Musk was spending the weekend in the Gigafactory, attempting to discover why machines weren’t functioning, why parts kept misaligning, why the software was crashing. Musk had demanded that his factories be automated as much as possible. But among the consequences of this extreme robotization were delays and malfunctions. Tesla had spent more than $1 billion building the Gigafactory, and almost nothing was going as planned.
At about 10 o’clock on Saturday evening, an angry Musk was examining one of the production line’s mechanized modules, trying to figure out what was wrong, when the young, excited engineer was brought over to assist him.
“Hey, buddy, this doesn’t work!” Musk shouted at the engineer, according to someone who heard the conversation. “Did you do this?”
The engineer was taken aback.
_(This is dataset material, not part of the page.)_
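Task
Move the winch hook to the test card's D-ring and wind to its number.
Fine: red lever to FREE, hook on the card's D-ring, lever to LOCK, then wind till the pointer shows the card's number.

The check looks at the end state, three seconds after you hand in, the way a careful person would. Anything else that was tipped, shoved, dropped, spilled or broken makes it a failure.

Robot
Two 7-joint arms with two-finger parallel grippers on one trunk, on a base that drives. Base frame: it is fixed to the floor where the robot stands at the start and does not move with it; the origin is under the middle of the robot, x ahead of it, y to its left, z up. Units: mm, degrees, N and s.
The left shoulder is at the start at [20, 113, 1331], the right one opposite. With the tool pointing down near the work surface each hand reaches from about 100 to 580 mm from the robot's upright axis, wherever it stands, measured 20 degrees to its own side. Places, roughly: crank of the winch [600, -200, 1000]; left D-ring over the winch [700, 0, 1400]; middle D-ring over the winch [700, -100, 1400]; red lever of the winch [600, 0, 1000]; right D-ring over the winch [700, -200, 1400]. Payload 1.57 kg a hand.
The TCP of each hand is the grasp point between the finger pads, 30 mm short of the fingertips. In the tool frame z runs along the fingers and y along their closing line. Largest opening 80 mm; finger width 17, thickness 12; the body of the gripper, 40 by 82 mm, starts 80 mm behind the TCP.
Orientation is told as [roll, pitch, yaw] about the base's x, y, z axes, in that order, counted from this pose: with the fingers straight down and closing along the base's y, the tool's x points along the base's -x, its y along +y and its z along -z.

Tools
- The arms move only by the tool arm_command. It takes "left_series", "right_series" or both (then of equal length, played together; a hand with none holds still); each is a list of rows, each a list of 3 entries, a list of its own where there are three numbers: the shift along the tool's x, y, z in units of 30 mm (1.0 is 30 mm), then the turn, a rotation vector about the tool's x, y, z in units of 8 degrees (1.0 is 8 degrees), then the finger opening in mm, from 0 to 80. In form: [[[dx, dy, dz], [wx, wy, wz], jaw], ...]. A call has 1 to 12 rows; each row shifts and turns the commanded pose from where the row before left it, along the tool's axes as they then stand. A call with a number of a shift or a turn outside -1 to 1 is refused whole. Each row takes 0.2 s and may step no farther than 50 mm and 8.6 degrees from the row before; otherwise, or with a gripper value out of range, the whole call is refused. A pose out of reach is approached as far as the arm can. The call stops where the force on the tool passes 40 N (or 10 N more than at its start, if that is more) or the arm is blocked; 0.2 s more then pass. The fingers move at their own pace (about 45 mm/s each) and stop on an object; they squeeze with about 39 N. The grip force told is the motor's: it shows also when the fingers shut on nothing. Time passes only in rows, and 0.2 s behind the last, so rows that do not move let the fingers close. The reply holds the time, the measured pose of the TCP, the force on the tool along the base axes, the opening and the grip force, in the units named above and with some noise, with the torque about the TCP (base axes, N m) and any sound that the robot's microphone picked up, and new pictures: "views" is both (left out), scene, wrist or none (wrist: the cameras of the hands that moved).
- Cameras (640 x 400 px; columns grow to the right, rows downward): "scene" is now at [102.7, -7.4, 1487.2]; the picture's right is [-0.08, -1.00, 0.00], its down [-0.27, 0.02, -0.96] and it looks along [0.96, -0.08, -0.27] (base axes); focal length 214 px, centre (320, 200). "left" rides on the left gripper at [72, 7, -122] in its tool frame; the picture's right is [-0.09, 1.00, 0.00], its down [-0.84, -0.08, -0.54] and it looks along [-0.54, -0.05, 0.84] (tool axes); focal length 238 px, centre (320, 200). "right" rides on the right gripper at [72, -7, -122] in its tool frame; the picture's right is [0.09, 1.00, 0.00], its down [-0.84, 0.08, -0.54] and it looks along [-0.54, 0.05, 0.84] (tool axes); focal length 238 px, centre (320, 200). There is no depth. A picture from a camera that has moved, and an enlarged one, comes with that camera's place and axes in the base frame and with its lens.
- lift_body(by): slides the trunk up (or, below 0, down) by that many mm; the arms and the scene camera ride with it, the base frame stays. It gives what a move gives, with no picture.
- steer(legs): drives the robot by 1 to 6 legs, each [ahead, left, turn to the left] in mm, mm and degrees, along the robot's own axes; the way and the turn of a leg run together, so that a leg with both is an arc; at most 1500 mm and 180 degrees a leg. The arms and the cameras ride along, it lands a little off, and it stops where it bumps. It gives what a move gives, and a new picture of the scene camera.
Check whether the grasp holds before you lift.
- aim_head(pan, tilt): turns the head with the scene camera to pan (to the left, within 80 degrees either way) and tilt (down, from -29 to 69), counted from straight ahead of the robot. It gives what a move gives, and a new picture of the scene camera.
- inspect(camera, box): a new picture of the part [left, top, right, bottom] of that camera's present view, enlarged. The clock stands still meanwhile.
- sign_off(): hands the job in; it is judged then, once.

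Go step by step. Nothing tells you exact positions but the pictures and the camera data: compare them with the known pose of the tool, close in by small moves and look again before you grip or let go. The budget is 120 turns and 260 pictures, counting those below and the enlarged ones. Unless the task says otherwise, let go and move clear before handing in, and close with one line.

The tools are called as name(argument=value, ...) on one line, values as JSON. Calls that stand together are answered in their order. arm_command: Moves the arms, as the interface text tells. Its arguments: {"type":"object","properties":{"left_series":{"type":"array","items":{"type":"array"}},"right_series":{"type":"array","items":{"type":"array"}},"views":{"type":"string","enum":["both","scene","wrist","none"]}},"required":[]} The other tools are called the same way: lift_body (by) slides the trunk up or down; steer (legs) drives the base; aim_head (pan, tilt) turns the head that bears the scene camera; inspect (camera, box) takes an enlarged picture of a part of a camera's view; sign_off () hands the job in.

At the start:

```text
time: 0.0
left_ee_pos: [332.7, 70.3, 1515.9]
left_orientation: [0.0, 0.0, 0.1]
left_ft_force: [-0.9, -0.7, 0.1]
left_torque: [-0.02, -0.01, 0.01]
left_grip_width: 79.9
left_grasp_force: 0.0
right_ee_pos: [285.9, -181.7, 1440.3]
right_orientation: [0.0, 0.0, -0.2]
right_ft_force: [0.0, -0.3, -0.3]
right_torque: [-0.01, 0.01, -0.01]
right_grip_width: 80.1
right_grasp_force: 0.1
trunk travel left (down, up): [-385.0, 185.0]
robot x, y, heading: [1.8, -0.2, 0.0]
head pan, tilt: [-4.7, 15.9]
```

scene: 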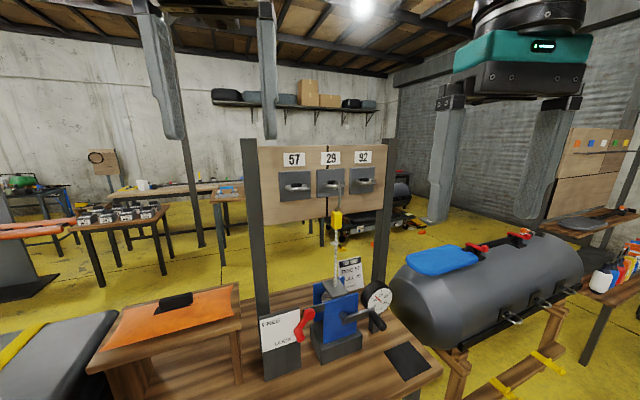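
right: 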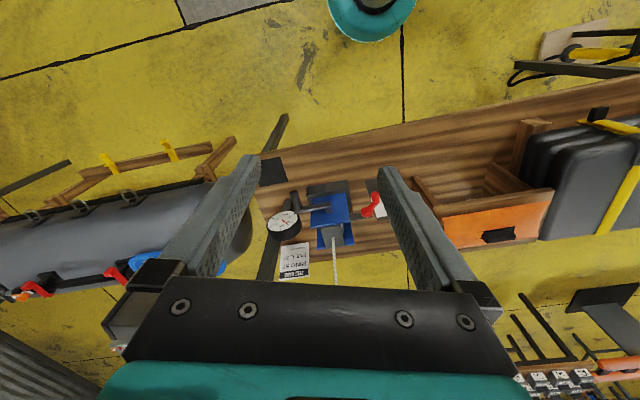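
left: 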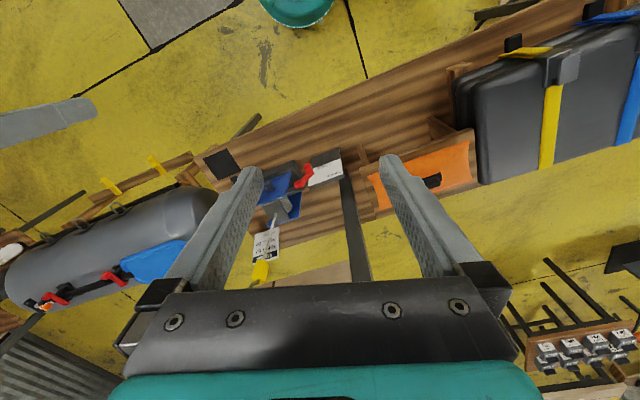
He had never met Musk before. Musk didn’t even know the engineer’s name. The young man wasn’t certain what, exactly, Musk was asking him, or why he sounded so angry.
“You mean, program the robot?” the engineer said. “Or design that tool?”
“Did you fucking do this?” Musk asked him.
“I’m not sure what you’re referring to?” the engineer replied apologetically.
“You’re a fucking idiot!” Musk shouted back.
“Get the fuck out and don’t come back!”
The young engineer climbed over a low safety barrier and walked away. He was bewildered by what had just happened. The entire conversation had lasted less than a minute. A few moments later, his manager came over to say that he had been fired on Musk’s orders, according to two people with knowledge of the situation. The engineer was shocked. He’d been working so hard. He was set to get a review from his manager the next week, and had been hearing only positive things. Instead, two days later, he signed his separation papers.
On a Wednesday morning a few weeks later, Musk returned to the Gigafactory on his private plane. Tesla had started firing hundreds of other employees for performance reasons—more than 700 would eventually be let go. Musk was scheduled to talk to the plant’s workers, to inspire them to push through what Musk had forecast would be a “manufacturing hell.” The Gigafactory needed widespread fixes; there was no way the plant would produce 5,000 batteries a week anytime soon.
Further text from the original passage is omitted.